_Task requirements_:
List each line of the data that holds the word "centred".

** BEGIN Collected material **

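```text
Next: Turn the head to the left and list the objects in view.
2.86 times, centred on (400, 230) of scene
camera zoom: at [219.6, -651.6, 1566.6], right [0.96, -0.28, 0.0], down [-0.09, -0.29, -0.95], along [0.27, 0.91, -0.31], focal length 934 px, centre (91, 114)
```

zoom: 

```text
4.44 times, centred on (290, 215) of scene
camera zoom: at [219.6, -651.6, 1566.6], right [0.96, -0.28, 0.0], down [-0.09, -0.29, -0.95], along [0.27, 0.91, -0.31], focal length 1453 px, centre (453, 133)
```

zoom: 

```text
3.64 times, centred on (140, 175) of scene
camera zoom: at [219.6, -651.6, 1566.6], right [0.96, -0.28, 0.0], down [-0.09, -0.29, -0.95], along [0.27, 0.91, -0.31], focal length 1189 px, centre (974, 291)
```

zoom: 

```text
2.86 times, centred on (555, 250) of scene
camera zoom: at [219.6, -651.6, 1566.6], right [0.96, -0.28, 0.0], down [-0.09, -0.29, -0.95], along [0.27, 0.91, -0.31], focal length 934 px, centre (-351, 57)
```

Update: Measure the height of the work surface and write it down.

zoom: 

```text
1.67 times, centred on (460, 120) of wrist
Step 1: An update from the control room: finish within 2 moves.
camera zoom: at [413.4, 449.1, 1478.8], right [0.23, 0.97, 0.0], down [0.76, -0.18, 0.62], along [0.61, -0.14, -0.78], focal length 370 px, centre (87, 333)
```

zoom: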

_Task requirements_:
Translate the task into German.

** END Collected material **

_Answer to the problem_:
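2.86 times, centred on (400, 230) of scene
4.44 times, centred on (290, 215) of scene
3.64 times, centred on (140, 175) of scene
2.86 times, centred on (555, 250) of scene
1.67 times, centred on (460, 120) of wrist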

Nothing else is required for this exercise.